Higher Order Polynomials

In polynomial regression, we model the relationship between the input variable $x$ and output $f(x, \omega)$ using a higher degree polynomial:

$$
f(x, \omega) = \omega_0 + \omega_1 x + \omega_2 x^2 + \dots + \omega_M x^M = \sum_{j=0}^{M} \omega_j x^j
$$

• $x$ is the input feature, and $\omega_j$ are the coefficients.
• $M$ is the degree of the polynomial, which determines the complexity of the model.

Choosing $M$ (Degree of Polynomial):

• Small $M$: Captures simple relationships; less prone to overfitting.
• Large $M$: Can overfit the data by capturing noise.
• Selection: Cross-validation is used to determine the best $M$ to balance fit and generalization.

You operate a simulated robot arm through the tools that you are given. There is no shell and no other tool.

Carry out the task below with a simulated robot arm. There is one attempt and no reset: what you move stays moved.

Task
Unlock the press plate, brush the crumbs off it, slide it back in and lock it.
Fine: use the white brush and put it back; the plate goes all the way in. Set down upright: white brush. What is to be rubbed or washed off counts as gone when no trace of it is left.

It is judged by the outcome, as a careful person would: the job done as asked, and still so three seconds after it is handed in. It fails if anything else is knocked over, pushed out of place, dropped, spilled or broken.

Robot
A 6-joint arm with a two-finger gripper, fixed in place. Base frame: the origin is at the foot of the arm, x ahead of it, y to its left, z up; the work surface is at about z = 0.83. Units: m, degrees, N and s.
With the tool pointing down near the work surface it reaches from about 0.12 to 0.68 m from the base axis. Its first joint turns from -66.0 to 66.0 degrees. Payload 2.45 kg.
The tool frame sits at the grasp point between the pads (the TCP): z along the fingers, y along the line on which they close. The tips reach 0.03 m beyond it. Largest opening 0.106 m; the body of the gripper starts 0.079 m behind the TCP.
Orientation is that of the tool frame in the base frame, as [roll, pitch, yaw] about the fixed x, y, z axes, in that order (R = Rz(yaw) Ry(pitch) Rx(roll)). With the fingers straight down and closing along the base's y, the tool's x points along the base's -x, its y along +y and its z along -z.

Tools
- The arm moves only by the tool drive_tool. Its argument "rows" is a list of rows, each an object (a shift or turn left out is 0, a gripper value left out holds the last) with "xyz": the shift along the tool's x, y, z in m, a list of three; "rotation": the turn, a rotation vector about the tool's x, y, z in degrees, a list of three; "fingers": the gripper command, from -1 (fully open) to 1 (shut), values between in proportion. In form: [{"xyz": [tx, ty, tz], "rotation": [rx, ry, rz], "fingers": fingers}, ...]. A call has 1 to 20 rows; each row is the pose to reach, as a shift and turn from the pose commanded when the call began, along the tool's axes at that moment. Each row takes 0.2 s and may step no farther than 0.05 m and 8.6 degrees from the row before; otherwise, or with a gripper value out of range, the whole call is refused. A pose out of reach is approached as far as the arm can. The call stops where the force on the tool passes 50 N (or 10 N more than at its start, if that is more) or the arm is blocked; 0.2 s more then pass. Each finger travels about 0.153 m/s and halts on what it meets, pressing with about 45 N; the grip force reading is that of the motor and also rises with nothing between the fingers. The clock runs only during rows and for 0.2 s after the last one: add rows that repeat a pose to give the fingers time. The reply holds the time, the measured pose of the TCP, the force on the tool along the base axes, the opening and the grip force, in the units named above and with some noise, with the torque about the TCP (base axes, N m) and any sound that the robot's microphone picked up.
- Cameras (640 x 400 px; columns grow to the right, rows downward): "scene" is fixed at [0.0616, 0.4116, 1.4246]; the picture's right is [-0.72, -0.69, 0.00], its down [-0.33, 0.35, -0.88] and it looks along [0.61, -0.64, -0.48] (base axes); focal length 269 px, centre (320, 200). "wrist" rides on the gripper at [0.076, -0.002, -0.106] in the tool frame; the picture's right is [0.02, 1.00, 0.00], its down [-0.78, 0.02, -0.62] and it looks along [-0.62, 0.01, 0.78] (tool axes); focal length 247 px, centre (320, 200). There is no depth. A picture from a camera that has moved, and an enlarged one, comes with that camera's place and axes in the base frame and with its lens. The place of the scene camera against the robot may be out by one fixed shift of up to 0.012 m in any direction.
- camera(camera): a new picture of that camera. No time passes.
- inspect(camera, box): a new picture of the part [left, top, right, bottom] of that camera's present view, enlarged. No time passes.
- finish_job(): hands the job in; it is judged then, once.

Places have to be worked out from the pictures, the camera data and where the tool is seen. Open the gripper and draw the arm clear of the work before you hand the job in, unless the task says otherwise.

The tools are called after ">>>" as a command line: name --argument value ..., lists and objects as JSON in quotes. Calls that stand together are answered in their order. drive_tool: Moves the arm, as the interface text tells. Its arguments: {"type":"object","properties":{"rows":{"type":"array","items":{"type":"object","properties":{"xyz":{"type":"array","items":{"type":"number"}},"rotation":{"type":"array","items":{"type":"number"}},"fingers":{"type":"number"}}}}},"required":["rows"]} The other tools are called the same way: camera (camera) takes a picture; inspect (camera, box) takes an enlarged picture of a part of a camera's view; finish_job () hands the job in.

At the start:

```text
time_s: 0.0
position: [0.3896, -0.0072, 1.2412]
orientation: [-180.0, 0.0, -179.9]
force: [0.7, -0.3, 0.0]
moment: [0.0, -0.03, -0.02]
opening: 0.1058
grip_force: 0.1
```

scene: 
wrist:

Overfitting & Regularization

In linear regression, overfitting occurs when the model becomes too complex and starts to fit noise in the training data. To prevent overfitting, we use regularization to penalize large coefficients and simplify the model.

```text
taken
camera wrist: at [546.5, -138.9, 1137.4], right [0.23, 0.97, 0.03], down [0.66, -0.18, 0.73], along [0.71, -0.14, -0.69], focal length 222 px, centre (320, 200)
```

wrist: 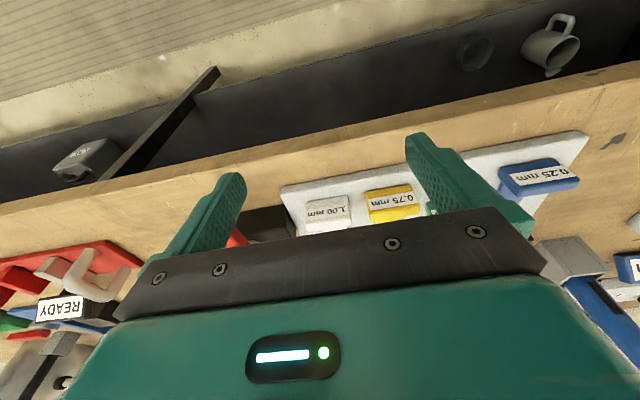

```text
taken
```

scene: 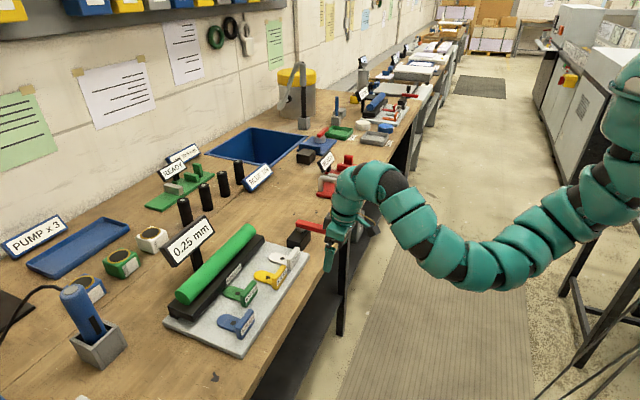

The regularized cost function is:

$$
E(\omega) = \frac{1}{2} \sum_{n=1}^{N} (f(x_n, \omega) - t_n)^2 + \frac{\lambda}{2} |\omega|^2
$$

Where:

• $f(x_n, \omega)$ is the model’s prediction for the $n$-th data point.
• $t_n$ is the true target for the $n$-th data point.
• $\lambda$ is the regularization parameter that controls the strength of the penalty.
• $|\omega|^2$ is the squared L2 norm of the weights, i.e., the sum of the squares of the coefficients.

The $\lambda$ parameter allows you to control the trade-off between fitting the data well and keeping the model simple.